Abstract
The Roombots (RB) platform developed at the Biorobotics Laboratory is a modular robot platform that is designed to study both robotic reconfiguration and reconfigurable locomotion. Each RB module is composed of two connected “sphere-like” structures. It has 3 rotational Degrees of Freedom (DOF): One is located in between the sphere-like structures and two are located along each sphere-like structure’s diameter. Active Connection Mechanisms (ACMs) can be installed on each face, letting the module connect to structured grid tiles and to other modules. The structured grid is designed such that one sphere-like structure of a module fits exactly on a grid tile. A single module can move anywhere on this grid by moving one tile at a time, latching onto the next tile before releasing the previous one using ACMs. However, free locomotion and structured motion using connected structures with more than one module are also possible. One of the major goals of the platform that incorporates all of these concepts is to autonomously create furniture, where modules move both inside and outside the structured grid environment.
Up to now, RB modules were mainly controlled by sending hardcoded motion command sequences, using a classical Graphical User Interface (GUI), or through an augmented display on a mobile tablet PC. The first is restricted to developers only. The second requires the user to focus on a computer, most often using a monitor and mouse/keyboard pair, to command the RB modules that are spatially located elsewhere. The last method requires the user to carry an additional device. To construct a User Interface (UI) that controls robots coexisting with humans, a more natural interface paradigm must be considered. An instance of such an interface would be where the user controls the robots using physical gestures and receives sensory feedback in the very same space that the robots are located without carrying additional devices.
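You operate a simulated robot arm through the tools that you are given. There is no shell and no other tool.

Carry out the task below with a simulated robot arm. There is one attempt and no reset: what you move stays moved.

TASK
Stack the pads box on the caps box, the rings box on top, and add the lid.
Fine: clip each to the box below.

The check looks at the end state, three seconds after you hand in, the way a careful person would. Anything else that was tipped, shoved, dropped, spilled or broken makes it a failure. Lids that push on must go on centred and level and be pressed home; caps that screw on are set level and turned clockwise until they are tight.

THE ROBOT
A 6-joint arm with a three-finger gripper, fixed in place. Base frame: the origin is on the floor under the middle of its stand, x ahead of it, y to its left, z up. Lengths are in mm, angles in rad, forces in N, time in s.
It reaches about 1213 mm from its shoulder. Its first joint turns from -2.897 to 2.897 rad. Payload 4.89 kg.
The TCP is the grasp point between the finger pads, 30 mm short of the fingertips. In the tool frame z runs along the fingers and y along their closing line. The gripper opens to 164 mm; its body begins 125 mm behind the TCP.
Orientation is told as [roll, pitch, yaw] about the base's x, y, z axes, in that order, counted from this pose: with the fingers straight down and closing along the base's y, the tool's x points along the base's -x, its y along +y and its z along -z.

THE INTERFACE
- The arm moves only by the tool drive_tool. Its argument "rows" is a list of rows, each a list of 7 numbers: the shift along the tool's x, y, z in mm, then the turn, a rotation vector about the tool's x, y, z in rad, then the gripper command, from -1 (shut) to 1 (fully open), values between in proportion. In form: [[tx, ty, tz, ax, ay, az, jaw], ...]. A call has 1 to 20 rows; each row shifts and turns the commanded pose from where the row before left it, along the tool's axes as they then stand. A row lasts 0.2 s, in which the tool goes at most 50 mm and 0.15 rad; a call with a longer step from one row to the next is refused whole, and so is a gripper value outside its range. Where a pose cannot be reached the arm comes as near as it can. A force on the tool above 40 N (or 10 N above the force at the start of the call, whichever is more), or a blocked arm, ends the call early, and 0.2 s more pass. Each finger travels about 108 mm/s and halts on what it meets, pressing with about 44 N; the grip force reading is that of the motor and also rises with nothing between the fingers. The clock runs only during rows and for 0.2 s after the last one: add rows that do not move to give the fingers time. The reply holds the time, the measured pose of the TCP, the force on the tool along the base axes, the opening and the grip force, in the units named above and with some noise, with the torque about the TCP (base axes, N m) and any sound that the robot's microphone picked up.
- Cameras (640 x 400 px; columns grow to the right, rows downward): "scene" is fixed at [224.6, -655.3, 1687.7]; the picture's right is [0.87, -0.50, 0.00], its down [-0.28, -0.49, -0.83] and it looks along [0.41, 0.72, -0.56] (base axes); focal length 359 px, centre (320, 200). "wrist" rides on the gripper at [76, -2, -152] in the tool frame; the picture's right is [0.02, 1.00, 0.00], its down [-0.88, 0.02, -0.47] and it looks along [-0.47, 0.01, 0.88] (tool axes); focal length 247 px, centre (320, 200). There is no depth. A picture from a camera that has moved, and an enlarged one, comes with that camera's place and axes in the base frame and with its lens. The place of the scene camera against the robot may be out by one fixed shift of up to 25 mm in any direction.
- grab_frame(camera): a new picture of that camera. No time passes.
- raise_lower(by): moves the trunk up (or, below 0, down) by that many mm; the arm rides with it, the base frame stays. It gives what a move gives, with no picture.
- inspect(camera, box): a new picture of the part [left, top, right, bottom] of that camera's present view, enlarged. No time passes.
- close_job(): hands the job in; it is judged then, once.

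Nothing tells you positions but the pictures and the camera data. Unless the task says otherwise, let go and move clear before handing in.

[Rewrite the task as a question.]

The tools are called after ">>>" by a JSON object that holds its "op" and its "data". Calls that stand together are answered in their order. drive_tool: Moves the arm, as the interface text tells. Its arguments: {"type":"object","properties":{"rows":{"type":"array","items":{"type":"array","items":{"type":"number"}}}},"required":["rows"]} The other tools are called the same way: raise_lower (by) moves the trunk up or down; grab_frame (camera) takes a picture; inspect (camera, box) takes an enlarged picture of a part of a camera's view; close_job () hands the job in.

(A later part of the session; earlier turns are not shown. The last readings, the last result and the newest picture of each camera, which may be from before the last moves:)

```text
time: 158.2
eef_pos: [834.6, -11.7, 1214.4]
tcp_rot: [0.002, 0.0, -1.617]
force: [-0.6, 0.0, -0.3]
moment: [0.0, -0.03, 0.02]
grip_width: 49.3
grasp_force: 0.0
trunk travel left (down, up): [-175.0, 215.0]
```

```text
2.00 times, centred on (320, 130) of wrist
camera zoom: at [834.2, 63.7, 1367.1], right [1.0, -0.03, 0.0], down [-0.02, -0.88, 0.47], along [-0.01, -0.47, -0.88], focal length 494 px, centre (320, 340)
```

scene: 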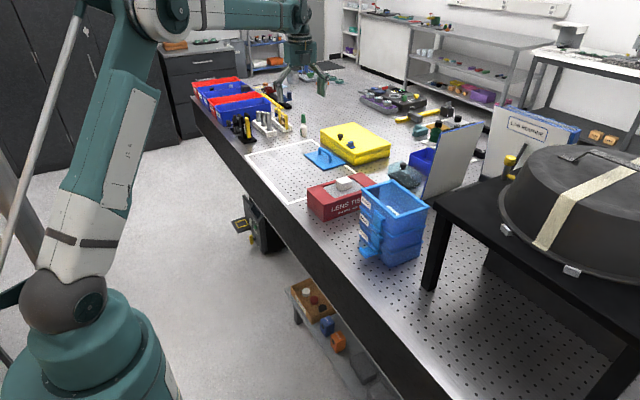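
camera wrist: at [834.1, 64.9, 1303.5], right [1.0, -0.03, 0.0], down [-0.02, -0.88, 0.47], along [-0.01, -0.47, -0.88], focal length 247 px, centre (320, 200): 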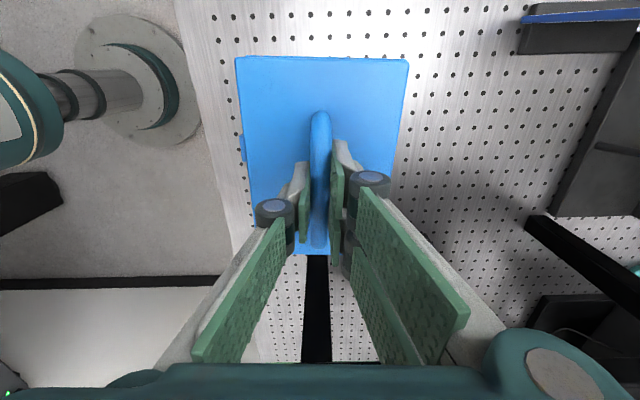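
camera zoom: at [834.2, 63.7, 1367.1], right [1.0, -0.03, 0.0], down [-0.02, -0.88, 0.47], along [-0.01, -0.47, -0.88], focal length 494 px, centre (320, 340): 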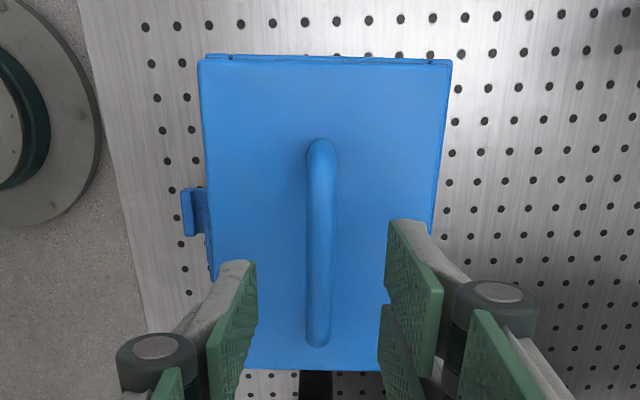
Motivated by the existing natural control interface studies and the lack of their application to modular reconfigurable robots, we implemented and studied such an interface for RB. For simplicity, we limited our study to the structured grid. The user is able to select individual RB modules and move them to target locations by pointing at the modules and at the targets. The pointing gestures and the grid state are recognized by a dual depth sensor setup. The user’s pointing gestures cause the emission of visual feedback on LED setups on both the grid tiles and the RB modules, indicating where the user is pointing and which object is selected. In addition to this, the system state is also exhibited on the same feedback setup, further enhancing the user interface experience.